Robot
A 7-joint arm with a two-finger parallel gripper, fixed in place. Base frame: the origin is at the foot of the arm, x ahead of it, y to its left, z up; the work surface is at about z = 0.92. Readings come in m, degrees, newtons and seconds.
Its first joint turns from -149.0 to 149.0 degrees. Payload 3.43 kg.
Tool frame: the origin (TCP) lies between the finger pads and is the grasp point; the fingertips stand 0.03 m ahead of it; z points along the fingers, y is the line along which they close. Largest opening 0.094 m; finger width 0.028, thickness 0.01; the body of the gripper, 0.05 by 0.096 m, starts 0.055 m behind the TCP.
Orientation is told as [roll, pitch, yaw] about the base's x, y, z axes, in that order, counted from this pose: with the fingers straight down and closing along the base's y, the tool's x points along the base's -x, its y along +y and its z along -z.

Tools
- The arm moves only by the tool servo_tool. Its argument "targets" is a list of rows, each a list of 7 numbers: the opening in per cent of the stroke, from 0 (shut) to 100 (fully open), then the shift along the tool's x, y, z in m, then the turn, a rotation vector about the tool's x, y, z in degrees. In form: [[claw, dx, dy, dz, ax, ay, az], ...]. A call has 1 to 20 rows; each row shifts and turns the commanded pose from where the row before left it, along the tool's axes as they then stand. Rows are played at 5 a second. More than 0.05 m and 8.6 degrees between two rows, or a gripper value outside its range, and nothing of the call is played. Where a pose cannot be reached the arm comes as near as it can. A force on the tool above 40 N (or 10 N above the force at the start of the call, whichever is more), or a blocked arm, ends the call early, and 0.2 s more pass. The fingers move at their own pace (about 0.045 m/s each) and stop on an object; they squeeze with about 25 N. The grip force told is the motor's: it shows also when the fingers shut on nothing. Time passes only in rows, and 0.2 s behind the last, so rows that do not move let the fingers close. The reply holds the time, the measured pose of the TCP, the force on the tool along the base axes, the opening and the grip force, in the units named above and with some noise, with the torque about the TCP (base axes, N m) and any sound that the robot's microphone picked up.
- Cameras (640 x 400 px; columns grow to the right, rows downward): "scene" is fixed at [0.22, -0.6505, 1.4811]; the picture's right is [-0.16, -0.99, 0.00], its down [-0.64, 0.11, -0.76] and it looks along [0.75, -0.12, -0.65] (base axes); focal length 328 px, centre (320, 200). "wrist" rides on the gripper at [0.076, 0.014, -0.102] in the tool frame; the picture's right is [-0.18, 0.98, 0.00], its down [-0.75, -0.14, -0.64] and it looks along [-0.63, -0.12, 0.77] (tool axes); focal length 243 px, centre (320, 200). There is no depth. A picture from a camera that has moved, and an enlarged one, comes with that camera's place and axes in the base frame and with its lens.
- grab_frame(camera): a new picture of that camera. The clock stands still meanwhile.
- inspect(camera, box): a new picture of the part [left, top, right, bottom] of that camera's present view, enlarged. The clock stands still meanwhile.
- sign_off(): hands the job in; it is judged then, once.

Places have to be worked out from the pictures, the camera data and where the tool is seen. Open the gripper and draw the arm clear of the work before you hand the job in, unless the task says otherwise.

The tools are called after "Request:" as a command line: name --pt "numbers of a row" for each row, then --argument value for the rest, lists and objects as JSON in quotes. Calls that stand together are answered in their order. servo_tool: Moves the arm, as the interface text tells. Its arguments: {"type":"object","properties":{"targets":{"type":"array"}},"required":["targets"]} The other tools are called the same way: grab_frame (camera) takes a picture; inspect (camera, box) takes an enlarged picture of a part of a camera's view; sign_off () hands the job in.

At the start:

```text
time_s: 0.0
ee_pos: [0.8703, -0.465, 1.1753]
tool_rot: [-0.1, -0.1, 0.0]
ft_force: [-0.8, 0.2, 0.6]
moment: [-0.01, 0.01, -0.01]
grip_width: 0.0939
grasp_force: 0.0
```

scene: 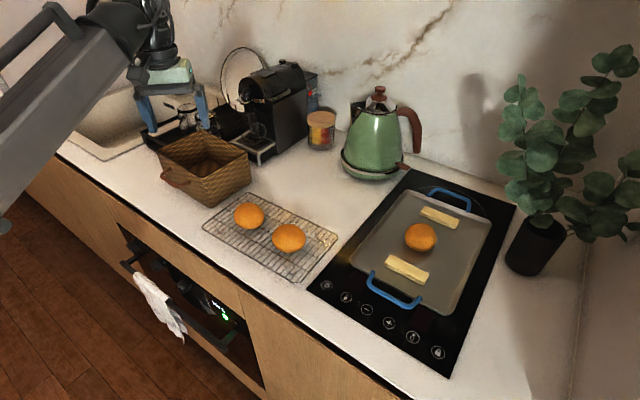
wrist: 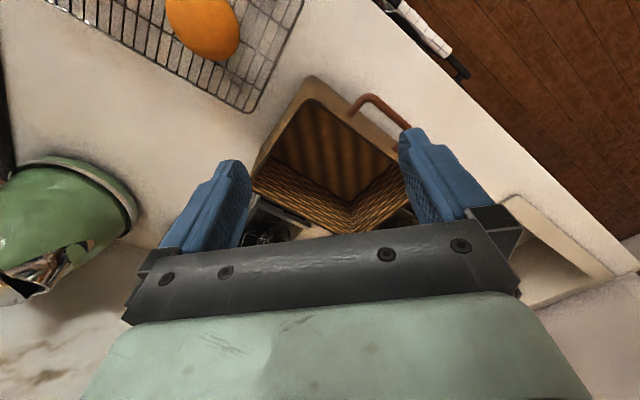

---

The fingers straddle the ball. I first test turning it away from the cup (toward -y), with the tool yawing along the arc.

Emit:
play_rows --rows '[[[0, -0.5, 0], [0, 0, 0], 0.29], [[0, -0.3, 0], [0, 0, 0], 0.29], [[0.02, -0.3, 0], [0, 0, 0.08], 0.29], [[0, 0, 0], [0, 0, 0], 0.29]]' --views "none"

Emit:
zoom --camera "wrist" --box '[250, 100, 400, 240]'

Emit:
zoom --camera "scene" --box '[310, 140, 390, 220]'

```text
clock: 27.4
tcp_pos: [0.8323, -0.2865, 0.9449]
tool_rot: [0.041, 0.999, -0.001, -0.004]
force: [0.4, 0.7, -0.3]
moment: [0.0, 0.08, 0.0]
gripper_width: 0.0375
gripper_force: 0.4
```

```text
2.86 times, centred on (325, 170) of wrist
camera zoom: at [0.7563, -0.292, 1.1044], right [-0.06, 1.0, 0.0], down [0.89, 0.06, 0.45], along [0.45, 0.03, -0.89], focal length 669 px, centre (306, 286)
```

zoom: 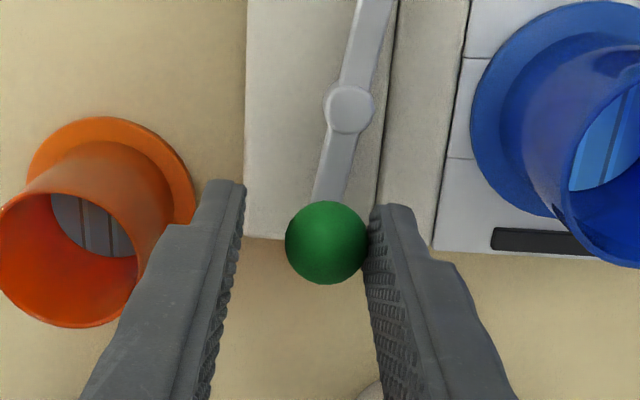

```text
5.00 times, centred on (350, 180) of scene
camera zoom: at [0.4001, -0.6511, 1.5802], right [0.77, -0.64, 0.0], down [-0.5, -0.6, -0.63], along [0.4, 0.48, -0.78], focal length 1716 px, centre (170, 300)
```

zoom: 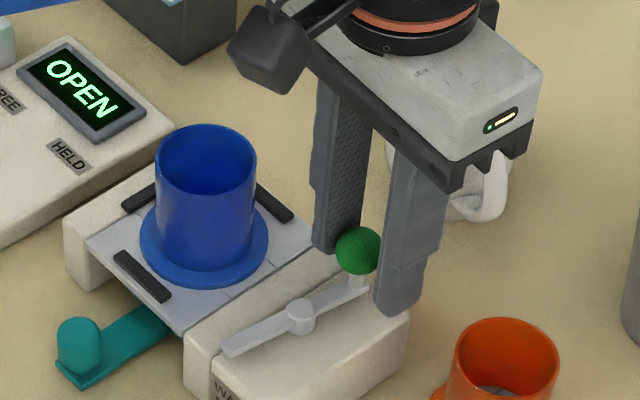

--

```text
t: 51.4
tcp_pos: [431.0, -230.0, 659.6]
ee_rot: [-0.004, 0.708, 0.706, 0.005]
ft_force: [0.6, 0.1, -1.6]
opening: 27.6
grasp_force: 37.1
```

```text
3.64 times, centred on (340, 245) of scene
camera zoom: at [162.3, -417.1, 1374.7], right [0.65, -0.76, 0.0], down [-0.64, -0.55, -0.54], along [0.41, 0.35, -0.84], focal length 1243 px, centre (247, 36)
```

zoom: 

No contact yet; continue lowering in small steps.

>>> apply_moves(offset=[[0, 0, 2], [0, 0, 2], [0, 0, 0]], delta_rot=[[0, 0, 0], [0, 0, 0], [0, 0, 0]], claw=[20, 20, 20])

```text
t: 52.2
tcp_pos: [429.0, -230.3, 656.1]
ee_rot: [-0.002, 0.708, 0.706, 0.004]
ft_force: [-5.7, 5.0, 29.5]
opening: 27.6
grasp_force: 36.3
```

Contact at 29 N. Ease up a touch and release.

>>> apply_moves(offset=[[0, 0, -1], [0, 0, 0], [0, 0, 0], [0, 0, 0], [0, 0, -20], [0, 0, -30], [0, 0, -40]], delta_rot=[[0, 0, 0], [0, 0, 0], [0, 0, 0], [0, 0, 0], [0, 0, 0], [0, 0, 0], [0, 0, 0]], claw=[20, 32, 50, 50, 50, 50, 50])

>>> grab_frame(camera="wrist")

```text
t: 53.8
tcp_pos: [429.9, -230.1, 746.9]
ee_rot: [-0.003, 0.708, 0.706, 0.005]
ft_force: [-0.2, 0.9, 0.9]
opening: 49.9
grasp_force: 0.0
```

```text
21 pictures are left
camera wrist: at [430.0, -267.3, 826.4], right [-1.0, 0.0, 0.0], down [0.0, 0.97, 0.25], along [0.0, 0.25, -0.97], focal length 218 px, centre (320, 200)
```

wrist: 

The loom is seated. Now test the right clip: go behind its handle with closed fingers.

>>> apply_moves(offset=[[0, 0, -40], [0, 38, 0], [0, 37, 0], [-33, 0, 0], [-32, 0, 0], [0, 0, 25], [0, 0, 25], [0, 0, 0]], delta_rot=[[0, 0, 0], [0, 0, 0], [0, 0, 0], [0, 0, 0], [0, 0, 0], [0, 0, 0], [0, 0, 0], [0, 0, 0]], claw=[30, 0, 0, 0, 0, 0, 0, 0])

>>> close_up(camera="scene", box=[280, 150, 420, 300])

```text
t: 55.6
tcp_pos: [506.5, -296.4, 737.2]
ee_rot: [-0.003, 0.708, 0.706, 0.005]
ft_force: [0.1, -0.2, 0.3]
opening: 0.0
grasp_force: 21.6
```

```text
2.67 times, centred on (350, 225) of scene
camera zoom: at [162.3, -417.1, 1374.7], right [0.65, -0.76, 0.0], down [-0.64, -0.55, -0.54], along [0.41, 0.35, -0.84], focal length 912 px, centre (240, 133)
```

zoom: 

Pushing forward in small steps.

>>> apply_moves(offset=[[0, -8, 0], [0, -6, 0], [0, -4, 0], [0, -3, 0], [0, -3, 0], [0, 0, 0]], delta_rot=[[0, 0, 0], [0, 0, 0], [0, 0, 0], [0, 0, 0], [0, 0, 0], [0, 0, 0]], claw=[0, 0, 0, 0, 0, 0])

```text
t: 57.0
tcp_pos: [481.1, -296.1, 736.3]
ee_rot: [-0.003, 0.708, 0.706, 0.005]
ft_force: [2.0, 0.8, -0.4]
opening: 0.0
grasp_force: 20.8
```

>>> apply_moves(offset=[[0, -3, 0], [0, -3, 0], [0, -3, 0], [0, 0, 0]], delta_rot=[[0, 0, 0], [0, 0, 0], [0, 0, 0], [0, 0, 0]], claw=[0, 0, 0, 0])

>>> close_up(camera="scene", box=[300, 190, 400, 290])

What you should do => Select every line in the records above that contains the word "meanwhile".

Complete answer =>
- grab_frame(camera): a new picture of that camera. The clock stands still meanwhile.
- inspect(camera, box): a new picture of the part [left, top, right, bottom] of that camera's present view, enlarged. The clock stands still meanwhile.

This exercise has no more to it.